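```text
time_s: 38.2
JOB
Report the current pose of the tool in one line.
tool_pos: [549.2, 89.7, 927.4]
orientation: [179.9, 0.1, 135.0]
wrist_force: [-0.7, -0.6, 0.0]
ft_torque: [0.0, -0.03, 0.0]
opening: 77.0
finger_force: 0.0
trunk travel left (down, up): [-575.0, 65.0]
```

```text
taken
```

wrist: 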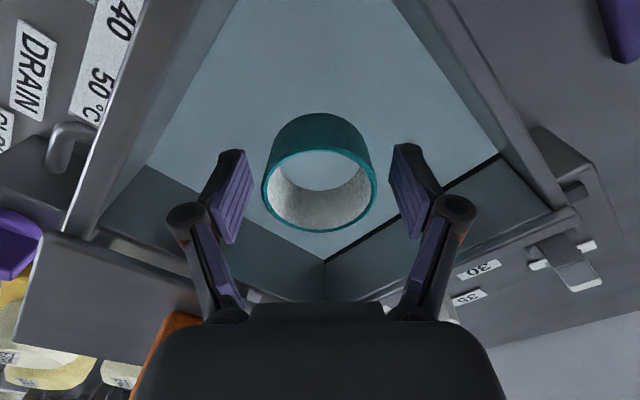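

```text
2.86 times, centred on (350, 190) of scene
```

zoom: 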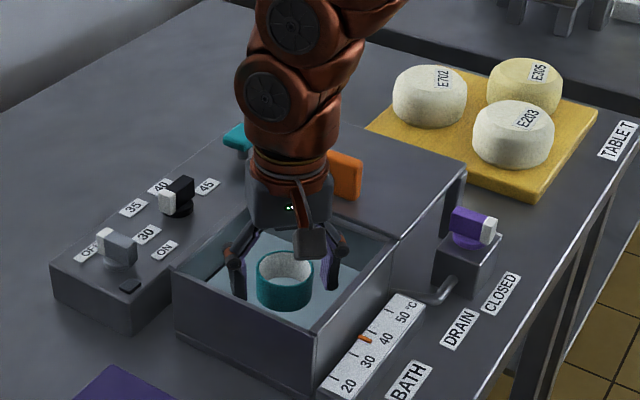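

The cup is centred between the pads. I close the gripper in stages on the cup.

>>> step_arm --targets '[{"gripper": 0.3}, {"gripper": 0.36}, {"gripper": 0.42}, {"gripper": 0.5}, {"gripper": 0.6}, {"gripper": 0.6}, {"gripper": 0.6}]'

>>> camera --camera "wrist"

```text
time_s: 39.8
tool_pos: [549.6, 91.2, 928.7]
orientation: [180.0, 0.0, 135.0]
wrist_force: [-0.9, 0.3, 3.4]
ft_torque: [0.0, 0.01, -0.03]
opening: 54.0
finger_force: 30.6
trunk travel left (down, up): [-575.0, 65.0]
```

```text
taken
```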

TASK —
Take the listing and print it again exactly, but without any pictures. Give them as a JSON list of strings, one for each line, with blank lines left out.

SOLUTION TO THIS EXERCISE —
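[
  "```text",
  "time_s: 38.2",
  "JOB",
  "Report the current pose of the tool in one line.",
  "tool_pos: [549.2, 89.7, 927.4]",
  "orientation: [179.9, 0.1, 135.0]",
  "wrist_force: [-0.7, -0.6, 0.0]",
  "ft_torque: [0.0, -0.03, 0.0]",
  "opening: 77.0",
  "finger_force: 0.0",
  "trunk travel left (down, up): [-575.0, 65.0]",
  "```",
  "```text",
  "taken",
  "```",
  "wrist: ",
  "```text",
  "2.86 times, centred on (350, 190) of scene",
  "```",
  "zoom: ",
  "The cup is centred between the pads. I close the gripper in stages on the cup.",
  ">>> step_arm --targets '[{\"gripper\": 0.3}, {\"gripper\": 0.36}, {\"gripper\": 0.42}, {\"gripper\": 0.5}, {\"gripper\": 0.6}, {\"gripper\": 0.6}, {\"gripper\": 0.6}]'",
  ">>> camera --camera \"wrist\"",
  "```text",
  "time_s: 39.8",
  "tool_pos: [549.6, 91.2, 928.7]",
  "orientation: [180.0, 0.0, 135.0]",
  "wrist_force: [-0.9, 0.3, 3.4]",
  "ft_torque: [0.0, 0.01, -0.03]",
  "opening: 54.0",
  "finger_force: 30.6",
  "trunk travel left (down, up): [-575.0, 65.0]",
  "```",
  "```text",
  "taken",
  "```"
]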